Degradation of p21CDKN1A after DNA damage is independent of type of lesion, and is not required for DNA repair.

The inhibitor of cyclin-dependent kinases p21CDKN1A plays a fundamental role in several pathways involved in the DNA damage response, like checkpoint-mediated cell cycle arrest, transcription, apoptosis, and DNA repair. Although p21 protein level is regulated by proteasomal degradation, the relationship of this process with DNA repair pathways is not yet clear. In addition, the role of protein/protein interaction in regulating turnover of p21 protein, is controversial. Here, we show that in human fibroblasts treated with agents inducing lesions repaired through nucleotide excision repair (NER), or base excision repair (BER), p21 degradation was triggered more by the extent, than by the type of DNA damage, or consequent DNA repair pathway.
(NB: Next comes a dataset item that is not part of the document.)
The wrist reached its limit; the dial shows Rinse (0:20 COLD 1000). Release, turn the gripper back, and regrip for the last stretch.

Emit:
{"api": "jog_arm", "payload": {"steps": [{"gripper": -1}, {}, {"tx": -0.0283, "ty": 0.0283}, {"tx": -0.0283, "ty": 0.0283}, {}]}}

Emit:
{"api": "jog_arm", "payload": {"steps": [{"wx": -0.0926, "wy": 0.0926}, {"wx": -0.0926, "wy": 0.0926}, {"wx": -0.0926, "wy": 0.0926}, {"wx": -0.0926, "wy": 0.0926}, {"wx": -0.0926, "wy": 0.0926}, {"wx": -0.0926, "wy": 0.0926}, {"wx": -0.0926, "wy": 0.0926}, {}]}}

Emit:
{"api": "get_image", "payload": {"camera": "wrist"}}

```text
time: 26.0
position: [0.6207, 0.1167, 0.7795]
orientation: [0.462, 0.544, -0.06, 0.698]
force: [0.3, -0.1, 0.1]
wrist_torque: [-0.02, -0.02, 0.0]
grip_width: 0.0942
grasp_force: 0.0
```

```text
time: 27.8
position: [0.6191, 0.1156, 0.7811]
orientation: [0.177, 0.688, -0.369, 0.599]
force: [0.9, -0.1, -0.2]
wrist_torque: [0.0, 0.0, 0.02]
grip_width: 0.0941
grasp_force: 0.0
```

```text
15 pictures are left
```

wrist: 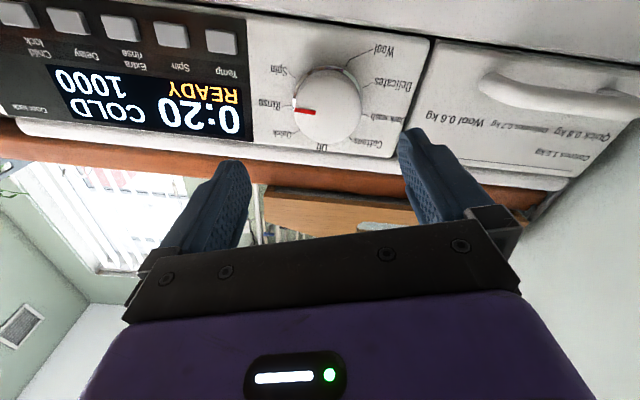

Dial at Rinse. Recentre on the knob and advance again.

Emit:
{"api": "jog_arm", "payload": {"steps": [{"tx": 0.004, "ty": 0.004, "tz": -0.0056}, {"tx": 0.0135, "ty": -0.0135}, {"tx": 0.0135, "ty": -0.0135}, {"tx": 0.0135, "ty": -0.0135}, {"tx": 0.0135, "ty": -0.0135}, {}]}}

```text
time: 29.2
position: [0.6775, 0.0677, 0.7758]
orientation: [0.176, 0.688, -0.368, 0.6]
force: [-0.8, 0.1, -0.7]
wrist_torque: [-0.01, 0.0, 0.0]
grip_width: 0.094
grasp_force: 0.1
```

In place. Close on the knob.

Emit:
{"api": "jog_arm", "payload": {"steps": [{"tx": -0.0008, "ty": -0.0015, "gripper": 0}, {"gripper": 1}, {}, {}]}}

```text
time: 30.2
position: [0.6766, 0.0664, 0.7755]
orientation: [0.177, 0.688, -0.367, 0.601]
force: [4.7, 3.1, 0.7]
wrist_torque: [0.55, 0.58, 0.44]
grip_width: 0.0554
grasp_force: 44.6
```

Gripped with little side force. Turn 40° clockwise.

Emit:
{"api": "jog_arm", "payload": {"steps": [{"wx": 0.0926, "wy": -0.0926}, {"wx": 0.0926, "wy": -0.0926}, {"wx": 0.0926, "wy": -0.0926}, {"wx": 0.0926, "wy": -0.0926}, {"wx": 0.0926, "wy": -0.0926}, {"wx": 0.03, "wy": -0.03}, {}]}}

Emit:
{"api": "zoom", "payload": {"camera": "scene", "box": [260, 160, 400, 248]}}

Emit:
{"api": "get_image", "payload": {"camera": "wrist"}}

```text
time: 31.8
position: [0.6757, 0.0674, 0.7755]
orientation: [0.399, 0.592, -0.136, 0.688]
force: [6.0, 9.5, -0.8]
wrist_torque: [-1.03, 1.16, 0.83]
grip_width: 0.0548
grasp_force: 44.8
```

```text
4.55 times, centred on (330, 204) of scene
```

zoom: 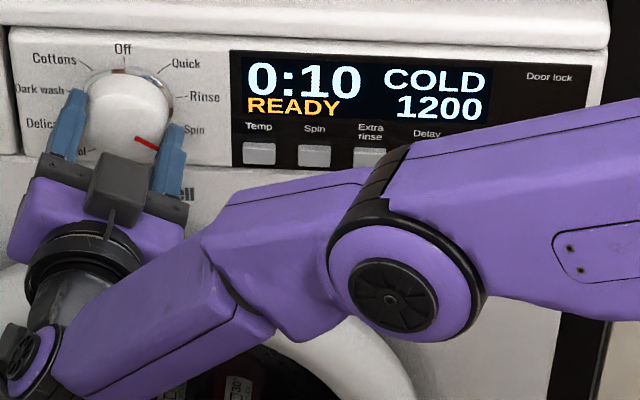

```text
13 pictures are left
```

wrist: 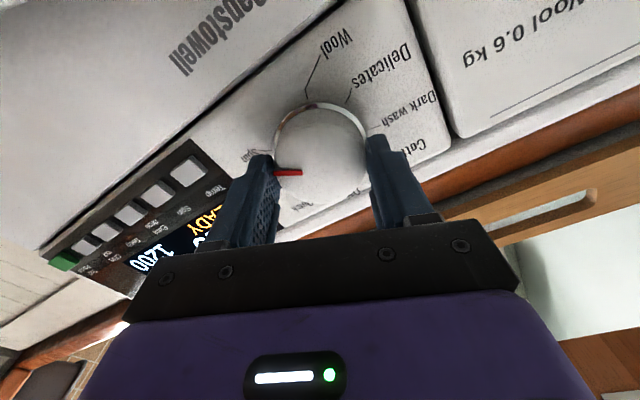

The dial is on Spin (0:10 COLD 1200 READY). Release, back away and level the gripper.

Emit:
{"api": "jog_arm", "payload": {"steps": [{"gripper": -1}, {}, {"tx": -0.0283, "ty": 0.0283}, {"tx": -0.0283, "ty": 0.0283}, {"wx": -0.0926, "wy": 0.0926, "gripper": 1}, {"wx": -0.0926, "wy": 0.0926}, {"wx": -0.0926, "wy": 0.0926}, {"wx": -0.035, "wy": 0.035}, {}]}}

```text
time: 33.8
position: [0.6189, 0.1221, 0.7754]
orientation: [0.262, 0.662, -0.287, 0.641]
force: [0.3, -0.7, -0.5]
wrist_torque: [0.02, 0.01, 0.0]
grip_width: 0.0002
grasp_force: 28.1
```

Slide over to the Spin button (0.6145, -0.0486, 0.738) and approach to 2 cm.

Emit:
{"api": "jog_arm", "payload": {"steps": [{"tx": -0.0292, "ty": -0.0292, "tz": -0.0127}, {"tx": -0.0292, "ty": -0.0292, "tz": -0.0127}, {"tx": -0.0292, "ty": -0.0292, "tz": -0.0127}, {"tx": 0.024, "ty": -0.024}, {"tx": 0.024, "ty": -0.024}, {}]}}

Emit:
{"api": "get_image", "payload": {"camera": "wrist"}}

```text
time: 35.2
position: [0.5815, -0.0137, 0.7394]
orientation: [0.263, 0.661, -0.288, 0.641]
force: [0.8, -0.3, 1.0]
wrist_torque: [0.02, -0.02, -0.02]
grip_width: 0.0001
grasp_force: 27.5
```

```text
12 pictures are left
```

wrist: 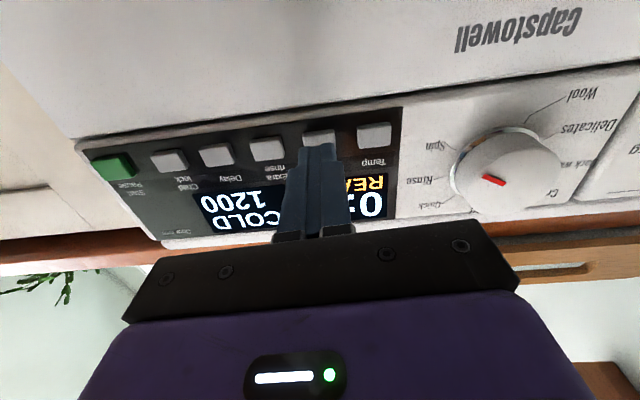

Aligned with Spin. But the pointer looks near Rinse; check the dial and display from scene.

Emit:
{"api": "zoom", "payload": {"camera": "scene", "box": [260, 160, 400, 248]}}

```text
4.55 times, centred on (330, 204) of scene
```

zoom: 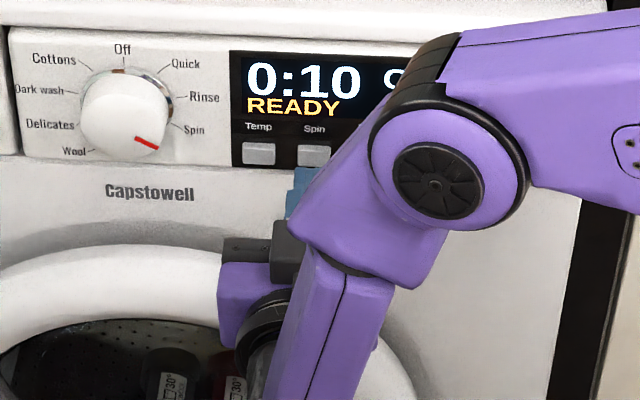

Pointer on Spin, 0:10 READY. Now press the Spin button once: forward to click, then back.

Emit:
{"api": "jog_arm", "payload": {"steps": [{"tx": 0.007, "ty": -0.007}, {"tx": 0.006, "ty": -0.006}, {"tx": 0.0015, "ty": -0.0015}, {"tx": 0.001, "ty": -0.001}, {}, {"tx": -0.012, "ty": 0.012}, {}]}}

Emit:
In fact, lowering the amount of DNA damage resulted in an increased stability of p21 protein. Overexpression of p21 was found to obscure degradation, both for p21wt and a p21 mutant unable to bind PCNA (p21PCNA-). However, when expressed to lower levels, turnover of p21 protein after DNA damage was greatly influenced by interaction with PCNA, since p21PCNA- was more efficiently degraded than wild-type protein. Interestingly, a p21 mutant protein unable to localize in the nucleus because of mutations in the NLS region, was not degraded after DNA damage, thus indicating that nuclear localization is necessary for p21 turnover. Removal of p21 was not required for NER activity, since inhibition of p21 degradation by caffeine did not affect the UV-induced recruitment of repair proteins, such as PCNA and DNA polymerase delta, nor significantly influence DNA repair synthesis, as determined by autoradiography. These results indicate that degradation of p21 is not dependent on a particular DNA repair pathway, and is not required for efficient DNA repair.